As an expansion of this vision and hinging on our love of bell, who taught us to love, this project holds our community within its embrace. The artists included in this exhibition are teachers, students, activists, and inspirations. In alignment with hooks, as curators, we intentionally cross traditional creative and curatorial boundaries by holding the work of our siblings, romantic partners and lifelong friends in the same regard as that of highly exhibited artists. For many featured in this exhibition, their time in Appalachia continues to shape, ground, and show up in their work. For others, their connection to the region lies squarely with hooks, as she brought their work to the bell hooks Institute and hosted artist residencies where they taught and were in dialogue with her community. 

The work in this exhibition documents the complicated process of coming to see and belong to a place often exploited and marginalized. Together, the artists elevate and contribute to familial and collective histories that find sanctuary in conversation with land, our own imaginative processes, and the interwoven communities we are a part of. Our work reaches across time, space, and geography to pollinate one another, and us, as it builds upon the legacy of the artists represented at the bell hooks Institute.

– E. Gale Greenlee and shauna caldwell, Guest Curators

Lauren D. Cunningham: “Home”

Lauren D. Cunningham: "Home"

Anissa Lewis: Image still from video, “Exposed to Air, to View: Not Covered”

Anissa Lewis: Image still from video, "Exposed to Air, to View: Not Covered"

C. Choice: “healing space”

C. Choice: "healing space"

Featured Artists

  • Jasmine Best
  • Elizabeth Catlett
  • C. Choice
  • Lauren D. Cunningham
  • Wendy Ewald
  • Elle Ivy Green
  • bell hooks
  • NitaJade 
  • Megan G. King
  • Joy tabernacle KMT-Battle
  • Anissa R. Lewis
  • Rebecca-Eli M. Long
  • rosy petri
  • Glenis Redmond
  • Alison Saar
  • Stephanie Santana
  • lydia see
  • Brea Shay
  • Chanell Stone

About bell hooks, i.e., Gloria Jean Watkins

bell hooks was born Gloria Jean Watkins on September 25, 1952, in the small (then) segregated town of Hopkinsville, Kentucky. She chose the name bell hooks in honor of her maternal great grandmother, Bell Blair Hooks, who was known for “talking back” and always “speaking her mind.” She also chose to write her name in lower-case letters to maintain the focus on the work, and not the author (though the fascination with the lower-case spelling of her name continues even after her death).

bell earned her B.A. in English from Stanford University, an M.A. in English from the University of Madison, Wisconsin, and her Ph.D. in English from the University of California, Santa Cruz.
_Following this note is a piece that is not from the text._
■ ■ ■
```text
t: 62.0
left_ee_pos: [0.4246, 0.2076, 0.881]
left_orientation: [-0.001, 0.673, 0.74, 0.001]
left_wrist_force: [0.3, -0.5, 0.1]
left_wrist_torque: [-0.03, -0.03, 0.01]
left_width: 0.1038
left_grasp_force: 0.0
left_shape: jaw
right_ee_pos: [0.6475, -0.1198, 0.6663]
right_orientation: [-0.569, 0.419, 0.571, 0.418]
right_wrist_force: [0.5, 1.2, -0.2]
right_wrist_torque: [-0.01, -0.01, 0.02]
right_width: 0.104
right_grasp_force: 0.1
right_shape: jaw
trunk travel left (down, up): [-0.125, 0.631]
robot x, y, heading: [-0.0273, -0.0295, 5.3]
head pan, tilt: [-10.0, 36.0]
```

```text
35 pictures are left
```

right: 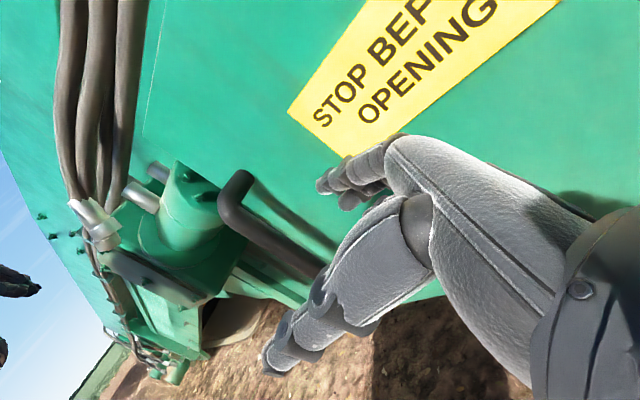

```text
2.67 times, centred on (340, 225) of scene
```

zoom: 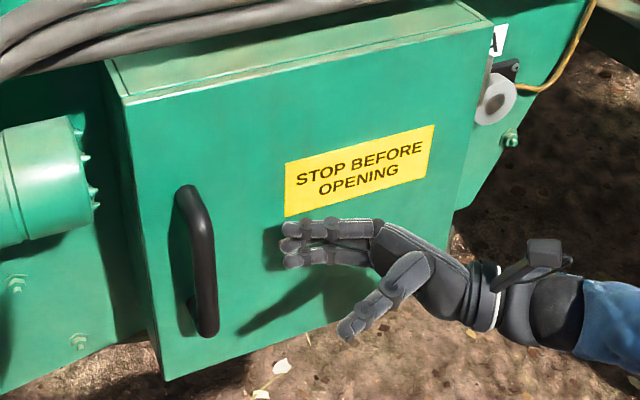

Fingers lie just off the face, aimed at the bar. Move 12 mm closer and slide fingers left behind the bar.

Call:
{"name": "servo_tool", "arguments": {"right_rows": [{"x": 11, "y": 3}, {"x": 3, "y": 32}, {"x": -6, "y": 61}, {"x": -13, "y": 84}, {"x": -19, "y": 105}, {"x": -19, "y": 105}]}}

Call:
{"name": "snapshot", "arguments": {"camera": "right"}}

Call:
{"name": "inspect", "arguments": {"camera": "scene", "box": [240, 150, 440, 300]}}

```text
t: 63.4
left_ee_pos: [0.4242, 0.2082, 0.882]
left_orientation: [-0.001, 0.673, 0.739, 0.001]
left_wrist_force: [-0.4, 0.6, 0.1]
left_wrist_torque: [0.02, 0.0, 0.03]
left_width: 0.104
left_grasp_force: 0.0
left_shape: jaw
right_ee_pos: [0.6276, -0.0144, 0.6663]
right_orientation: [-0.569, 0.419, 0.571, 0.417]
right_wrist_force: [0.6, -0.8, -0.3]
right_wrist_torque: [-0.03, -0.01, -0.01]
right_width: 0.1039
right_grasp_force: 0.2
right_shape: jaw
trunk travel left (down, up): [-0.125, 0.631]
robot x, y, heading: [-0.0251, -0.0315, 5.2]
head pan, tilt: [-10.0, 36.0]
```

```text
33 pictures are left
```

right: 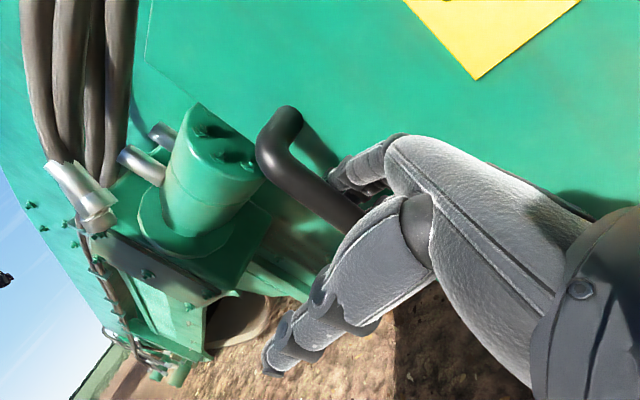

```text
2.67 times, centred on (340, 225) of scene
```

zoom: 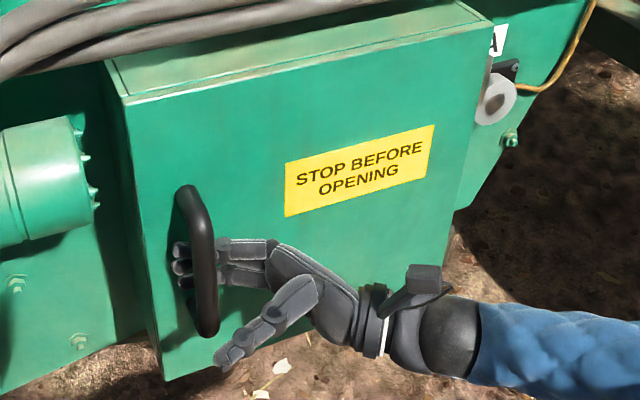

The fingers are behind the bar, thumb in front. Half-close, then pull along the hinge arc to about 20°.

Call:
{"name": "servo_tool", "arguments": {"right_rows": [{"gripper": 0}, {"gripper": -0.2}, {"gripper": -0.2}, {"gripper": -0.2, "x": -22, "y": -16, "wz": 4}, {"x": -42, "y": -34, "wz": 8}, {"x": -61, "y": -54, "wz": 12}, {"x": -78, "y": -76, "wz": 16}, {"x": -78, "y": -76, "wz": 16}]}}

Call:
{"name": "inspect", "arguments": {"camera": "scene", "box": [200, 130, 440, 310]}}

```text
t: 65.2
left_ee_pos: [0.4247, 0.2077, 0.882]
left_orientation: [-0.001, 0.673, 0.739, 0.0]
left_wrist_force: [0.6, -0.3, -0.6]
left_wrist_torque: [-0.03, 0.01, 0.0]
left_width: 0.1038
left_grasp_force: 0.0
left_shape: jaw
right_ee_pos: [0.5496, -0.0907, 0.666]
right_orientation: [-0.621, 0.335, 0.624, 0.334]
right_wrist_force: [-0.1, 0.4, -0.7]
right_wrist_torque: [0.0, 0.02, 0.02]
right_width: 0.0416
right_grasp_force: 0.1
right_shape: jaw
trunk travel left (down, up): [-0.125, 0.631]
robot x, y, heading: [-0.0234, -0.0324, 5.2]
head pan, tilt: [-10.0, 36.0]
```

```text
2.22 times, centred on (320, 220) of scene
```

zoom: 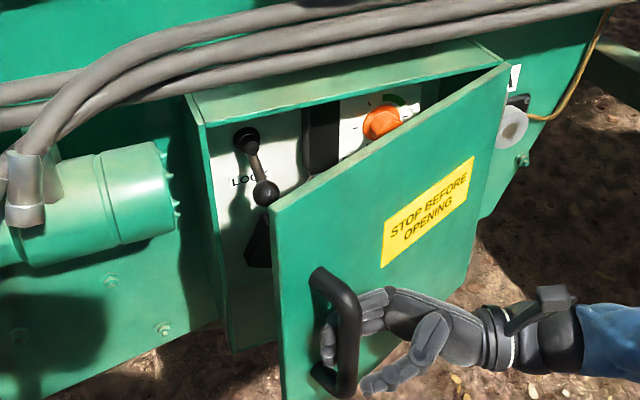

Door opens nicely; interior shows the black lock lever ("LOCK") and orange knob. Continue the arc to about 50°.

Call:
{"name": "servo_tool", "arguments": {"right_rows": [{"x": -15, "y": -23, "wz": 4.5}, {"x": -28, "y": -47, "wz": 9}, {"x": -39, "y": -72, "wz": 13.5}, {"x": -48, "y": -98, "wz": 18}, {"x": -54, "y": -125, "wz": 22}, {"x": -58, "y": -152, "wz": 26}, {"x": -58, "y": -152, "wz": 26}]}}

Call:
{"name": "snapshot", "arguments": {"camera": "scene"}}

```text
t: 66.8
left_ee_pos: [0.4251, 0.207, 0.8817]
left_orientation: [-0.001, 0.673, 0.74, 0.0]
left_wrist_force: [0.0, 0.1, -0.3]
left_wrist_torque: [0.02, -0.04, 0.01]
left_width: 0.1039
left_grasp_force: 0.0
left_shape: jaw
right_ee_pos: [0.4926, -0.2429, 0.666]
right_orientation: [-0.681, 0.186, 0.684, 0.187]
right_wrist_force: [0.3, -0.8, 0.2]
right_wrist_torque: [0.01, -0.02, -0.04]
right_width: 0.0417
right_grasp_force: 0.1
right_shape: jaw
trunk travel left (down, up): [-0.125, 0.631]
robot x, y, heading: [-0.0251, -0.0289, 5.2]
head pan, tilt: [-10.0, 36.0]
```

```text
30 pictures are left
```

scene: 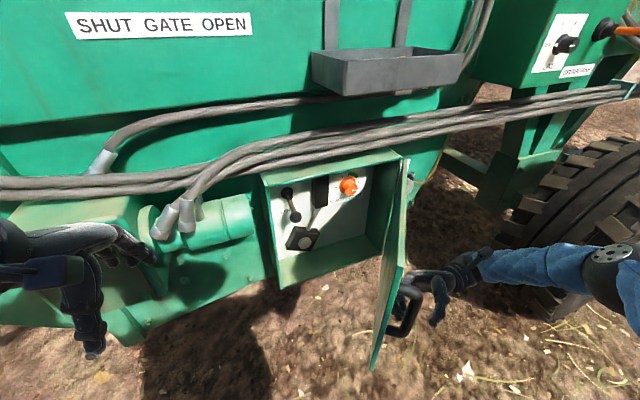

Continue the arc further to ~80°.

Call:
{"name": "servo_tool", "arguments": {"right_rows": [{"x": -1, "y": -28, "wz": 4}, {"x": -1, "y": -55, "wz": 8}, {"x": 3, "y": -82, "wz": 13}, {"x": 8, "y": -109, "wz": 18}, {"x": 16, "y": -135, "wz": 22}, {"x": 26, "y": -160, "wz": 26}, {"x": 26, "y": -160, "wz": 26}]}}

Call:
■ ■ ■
She held many academic positions, including at Yale University, Oberlin College, and the City College of New York. Publishing her first major work, Ain’t I a Woman (1981), at the unbelievably young age of 19, bell blazed a path forward for other academics, writers and public intellectuals who lived and worked both within, and outside the academy.
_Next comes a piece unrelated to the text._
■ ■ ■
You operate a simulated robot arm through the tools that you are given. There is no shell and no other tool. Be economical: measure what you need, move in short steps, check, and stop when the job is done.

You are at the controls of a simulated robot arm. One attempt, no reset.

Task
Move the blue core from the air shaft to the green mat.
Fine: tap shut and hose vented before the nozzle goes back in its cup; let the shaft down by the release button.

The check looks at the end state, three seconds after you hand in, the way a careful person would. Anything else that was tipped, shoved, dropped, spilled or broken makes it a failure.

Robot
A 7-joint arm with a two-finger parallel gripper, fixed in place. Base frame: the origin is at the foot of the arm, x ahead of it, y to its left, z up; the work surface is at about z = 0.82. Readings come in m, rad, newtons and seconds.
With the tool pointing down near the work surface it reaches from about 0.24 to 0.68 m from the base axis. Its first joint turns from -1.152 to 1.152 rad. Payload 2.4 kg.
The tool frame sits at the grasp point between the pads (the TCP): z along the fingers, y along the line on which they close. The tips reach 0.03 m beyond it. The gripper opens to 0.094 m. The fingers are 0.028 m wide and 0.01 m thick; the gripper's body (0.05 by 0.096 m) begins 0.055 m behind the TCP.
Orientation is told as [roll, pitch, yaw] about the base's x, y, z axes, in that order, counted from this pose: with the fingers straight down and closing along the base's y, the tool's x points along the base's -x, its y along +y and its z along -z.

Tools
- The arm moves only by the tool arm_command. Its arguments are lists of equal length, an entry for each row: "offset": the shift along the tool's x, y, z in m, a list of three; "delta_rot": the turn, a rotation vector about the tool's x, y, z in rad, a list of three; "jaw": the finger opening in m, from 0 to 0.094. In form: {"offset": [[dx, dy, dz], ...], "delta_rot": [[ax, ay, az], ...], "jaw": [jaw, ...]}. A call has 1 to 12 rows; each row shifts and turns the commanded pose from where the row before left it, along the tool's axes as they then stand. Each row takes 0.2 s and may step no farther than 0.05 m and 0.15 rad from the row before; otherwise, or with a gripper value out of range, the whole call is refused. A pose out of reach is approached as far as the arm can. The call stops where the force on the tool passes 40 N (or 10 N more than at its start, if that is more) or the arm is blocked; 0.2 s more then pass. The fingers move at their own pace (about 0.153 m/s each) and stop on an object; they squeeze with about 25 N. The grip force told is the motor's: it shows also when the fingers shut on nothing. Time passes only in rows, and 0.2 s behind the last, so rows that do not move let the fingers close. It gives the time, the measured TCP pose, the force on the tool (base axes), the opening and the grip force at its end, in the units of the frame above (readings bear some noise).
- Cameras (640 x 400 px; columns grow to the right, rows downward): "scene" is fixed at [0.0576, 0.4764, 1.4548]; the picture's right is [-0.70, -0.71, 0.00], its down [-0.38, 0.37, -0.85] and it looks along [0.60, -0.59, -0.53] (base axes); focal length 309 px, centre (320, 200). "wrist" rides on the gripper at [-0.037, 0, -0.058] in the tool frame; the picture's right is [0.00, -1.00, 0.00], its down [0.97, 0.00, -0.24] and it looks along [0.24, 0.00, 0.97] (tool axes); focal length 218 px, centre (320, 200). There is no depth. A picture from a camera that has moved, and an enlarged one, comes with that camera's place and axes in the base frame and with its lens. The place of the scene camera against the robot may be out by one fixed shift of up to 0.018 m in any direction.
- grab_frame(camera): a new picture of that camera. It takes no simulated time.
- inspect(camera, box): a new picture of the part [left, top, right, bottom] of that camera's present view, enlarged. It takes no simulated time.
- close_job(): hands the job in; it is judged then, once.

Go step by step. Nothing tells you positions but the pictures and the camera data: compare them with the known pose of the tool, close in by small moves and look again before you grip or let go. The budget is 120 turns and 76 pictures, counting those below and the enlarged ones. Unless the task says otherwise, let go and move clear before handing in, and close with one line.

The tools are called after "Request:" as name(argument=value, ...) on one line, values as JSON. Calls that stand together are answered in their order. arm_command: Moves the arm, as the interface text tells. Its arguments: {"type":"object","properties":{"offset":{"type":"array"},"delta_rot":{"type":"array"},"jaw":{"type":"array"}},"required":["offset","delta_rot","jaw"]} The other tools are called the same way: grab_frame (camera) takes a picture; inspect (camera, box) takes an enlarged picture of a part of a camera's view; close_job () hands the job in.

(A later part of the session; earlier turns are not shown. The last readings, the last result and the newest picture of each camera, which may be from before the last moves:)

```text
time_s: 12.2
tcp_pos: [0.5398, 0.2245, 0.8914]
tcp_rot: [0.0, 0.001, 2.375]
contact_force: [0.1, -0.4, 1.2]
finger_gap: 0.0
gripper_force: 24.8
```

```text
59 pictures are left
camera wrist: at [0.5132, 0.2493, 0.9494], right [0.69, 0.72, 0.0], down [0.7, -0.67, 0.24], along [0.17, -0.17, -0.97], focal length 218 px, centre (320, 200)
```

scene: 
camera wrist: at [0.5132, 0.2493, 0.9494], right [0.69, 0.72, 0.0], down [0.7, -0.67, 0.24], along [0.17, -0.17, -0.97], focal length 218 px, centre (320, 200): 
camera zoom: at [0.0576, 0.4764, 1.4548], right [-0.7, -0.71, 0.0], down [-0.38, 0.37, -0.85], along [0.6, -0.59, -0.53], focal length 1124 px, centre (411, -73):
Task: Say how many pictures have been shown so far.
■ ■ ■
In 2004, bell chose to return to her beloved Kentucky and spent the remainder of her career and life living, working, writing, and lecturing at Berea College, where she served as a Distinguished Professor in Residence. She chose to return because she wanted scholars and intellectuals to know that “genius” comes from Kentucky, and that her intellectual and political roots ran deep in the soil. bell famously stated, often to the chagrin of those who loved her, that she was going to “die” in Berea. On December 15, 2021, bell departed her life in her home after being visited by a veritable treasure trove of family, friends, and loved ones. She lived as she died, on her own terms.
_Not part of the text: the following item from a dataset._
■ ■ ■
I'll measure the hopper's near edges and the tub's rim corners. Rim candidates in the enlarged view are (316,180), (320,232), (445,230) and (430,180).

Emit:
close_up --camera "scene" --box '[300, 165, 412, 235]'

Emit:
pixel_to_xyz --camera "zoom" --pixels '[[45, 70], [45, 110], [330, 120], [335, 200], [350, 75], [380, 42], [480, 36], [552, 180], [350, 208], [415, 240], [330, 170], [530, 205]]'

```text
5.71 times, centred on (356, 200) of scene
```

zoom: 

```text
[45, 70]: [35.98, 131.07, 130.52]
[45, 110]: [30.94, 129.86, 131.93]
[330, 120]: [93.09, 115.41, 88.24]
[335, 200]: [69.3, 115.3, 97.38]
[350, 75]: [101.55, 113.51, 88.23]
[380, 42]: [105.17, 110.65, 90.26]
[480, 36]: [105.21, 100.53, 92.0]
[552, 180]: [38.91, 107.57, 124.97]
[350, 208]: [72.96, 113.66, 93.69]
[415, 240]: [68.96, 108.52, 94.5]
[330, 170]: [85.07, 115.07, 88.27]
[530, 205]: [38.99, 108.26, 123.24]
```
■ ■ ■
Biography provided courtesy of Dr. Linda Strong-Leek, friend and director of the bell hooks Institute

This exhibition is presented in partnership with the bell hooks Institute at Berea College in Berea, Kentucky. There will be an official relaunch of the bell hooks Institute this fall, during the week of September 21-25, with guest speakers each day, culminating in a celebration of bell’s life on September 25 (which would have been her 74th birthday).

About the Curators

E. Gale Greenlee (she/her) is a Black feminist legacy keeper, a writer-educator, and independent children’s literature and Black Girlhood Studies scholar. Born in Greensboro, North Carolina, her maternal roots lie in rural South Carolina and her paternal roots go six generations deep in the Swannanoa Valley of Western North Carolina. She holds a B.A. in Journalism and Mass Communication from the University of North Carolina at Chapel Hill, an M.A. in Africana Women’s Studies from Clark Atlanta University, and a doctorate in African American literature from The University of North Carolina at Chapel Hill. Her research sits at the intersection of Black and Latinx girlhood studies, critical geography, and children’s and young adult literature. She is the author of “A Blueprint for Black Girlhood: bell hooks’s Homemade Love” and “The Archive that bell Built.” Gale co-curated the installation in the bell hooks center and co-organized the Inaugural bell hooks Symposium, held in 2023 at Berea College.

shauna caldwell (she/her) is a white Appalachian artist, educator, curator, and scholar rooted in her hometown of Boone, North Carolina. She uses multimedia and photographic processes to honor land, familial connections, sacred relationships, and transformation. Through her practice, she explores collaborative opportunities for the expansion of Appalachian placemaking and liberatory feminist belonging through the arts and loving community. caldwell received BFAs in both Studio Art and Art Education, and an M.A. in Appalachian Studies and Non-Profit Administration at Appalachian State University. She has exhibited her work locally, nationally, and internationally.